Google Gives Play a Spring Cleaning
Real world stores sometimes brighten their color palettes in the hopes it will spur longer visits and more purchases by customers. They also stop stocking items that don't sell or look wrong for the store. The same principles are driving the redesign of Google Play for Android with the hopes that an easier-on-the-eyes experience, a shakeout of low quality apps, and improved checkout will drive more sales on the mobile platform.
Apr 10, 2013 9:36 AM PT
Google has revamped its Google Play Android app with designs on making it easier to use and better for discovering content. The search giant is also thinning its app catalog by removing what it considers to be low quality offerings.
In what has become the rage in digital design circles, text will take a back seat to images at the new Google Play. "The new design focuses on bigger images that jump off the page," Google Play group product manager Michael Siliski wrote in the company's official Android blog.
The revamped app, which runs on Android 2.2 and above, is designed to help users discover content in Google Play by continuously suggesting related material while scrolling down a page.
The color scheme of the app has also been modified. With its use of lighter colors, the look of the app has been brought in line with the color scheme of the Google Play online store while making the selections easier to read.
Better Checkout Experience
Checkout at the store has also been streamlined, as has the process for purchasing products within an app. Users can buy something without leaving the context of an app -- the app remains active and visible behind the purchase dialogues.
"When the purchase is complete, users return directly to the place they left, without your app having to reconstruct its state," wrote Purnima Kochikar, Google's director of business development for games and applications, in the Android Developers blog.
Google Play's checkout process has always been easier to use than its major competitor, the iTunes Store, said ABI Research mobile analyst Michael Morgan.
"In iOS, every time an app wants to update, you've got to put in your password," he told the E-Commerce Times.
That kind of security isn't demanded by Google, which makes its store more useable. "I'm willing to forgo that little extra security in favor of usability," Morgan added.
Checkout improvements are a common area for attention in a redesign, according to Rob Enderle, president and principal analyst with the Enderle Group.
"Improving checkout can reduce the number of people who exit during the checkout process," he told the E-Commerce Times.
Google's Kochikar maintained that the redesign will improve a developer's ability to be discovered in Google Play.
"Collections are front and center on the homepage, helping users discover great content through recommendations and curated lists," he wrote. "Items in collections are now presented as cards, with a larger area for your app's graphics and a larger touch target for users."
"Overall, the homepage surfaces more apps than before," Kochikar wrote, "and highlights them more effectively right on the page."
Drinking from a Firehose
Suggesting products to users, though, isn't the same as a user discovering something they can't quite put into search terms, noted ABI's Morgan.
"If you're looking for something and you don't know what it is and you don't know what to type in for search, you may not find it," he said. "Discoverability has always been an issue for all online stores.

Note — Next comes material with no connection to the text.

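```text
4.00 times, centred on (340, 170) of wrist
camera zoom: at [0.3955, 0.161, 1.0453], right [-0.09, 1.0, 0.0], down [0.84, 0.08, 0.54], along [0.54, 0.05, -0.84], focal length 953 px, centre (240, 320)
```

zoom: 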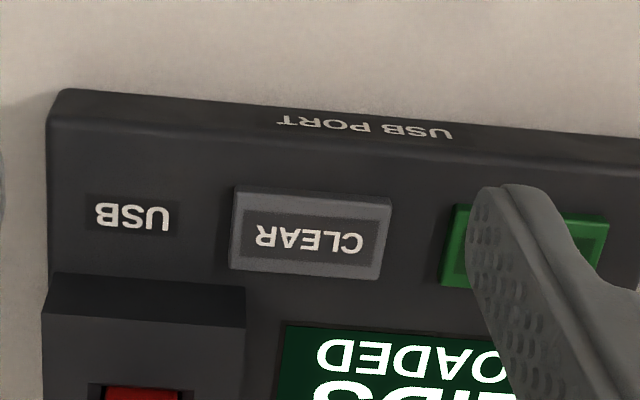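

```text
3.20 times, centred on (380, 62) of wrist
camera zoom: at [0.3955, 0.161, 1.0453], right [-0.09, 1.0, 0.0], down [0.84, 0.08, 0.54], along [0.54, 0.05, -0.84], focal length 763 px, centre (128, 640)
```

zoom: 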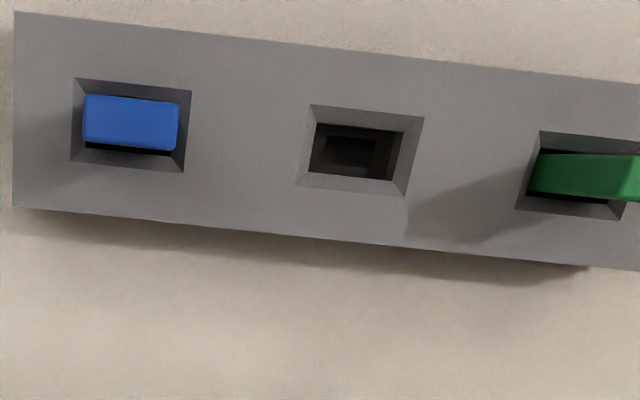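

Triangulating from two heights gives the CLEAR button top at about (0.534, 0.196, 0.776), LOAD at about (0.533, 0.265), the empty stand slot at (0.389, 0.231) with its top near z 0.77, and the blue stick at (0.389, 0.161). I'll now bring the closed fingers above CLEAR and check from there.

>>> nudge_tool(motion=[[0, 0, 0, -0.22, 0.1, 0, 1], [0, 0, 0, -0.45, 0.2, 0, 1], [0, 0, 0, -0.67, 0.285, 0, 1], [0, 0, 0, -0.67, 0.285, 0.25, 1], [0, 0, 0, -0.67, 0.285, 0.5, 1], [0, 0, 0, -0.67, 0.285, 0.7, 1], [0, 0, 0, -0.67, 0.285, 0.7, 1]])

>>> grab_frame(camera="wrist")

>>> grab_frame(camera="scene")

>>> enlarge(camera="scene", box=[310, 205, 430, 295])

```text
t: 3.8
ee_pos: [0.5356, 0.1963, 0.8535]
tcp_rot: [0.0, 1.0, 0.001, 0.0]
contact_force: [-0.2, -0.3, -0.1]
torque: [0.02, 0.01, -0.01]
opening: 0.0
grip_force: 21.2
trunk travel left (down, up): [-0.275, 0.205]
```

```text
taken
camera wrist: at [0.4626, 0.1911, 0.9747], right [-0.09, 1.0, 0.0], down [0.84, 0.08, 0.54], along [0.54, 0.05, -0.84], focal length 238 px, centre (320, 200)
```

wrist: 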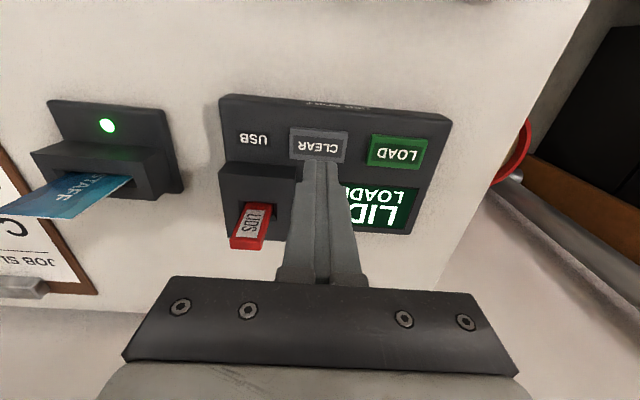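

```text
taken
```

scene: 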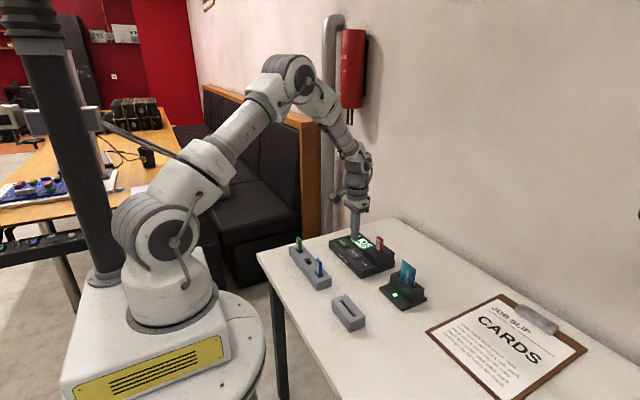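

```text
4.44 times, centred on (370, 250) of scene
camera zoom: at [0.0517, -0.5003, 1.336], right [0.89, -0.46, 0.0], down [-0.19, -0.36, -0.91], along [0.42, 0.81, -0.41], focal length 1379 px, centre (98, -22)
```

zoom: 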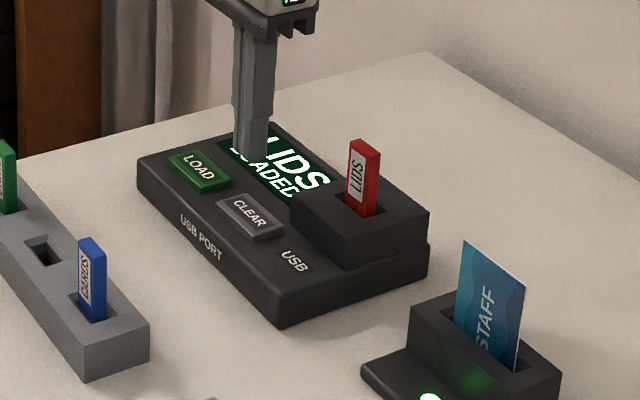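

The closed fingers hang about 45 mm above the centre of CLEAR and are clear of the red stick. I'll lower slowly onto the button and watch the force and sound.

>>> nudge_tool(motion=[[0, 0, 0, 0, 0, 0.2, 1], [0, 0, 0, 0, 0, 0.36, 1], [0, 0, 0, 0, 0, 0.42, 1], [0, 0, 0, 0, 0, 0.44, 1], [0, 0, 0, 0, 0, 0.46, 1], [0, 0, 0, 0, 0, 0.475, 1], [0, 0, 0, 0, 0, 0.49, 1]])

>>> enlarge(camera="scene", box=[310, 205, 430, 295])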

It can be like drinking from a firehose when you want to discover something."
While redesign of e-commerce apps are meant to fatten bottom lines, their value can be indeed mysterious. "It's hard to know what the magnitude of value in a redesign is," Yankee Group Research Director Carl Howe told the E-Commerce Times. "I imagine there is some value, but I've never seen any good quantification of it."
In addition to revamping its Google Play store app, Google has been weeding apps from the store. App deletions hit a record 60,000 in February alone, according to published reports.
Generally, Google Play has more free apps than competing stores, Howe explained. "Whenever you have lots of free apps, there's a temptation for people to throw up whatever will generate advertising clicks."
In addition, Google doesn't exercise any editorial control over app submissions, he added. "That tends to lead to low quality apps."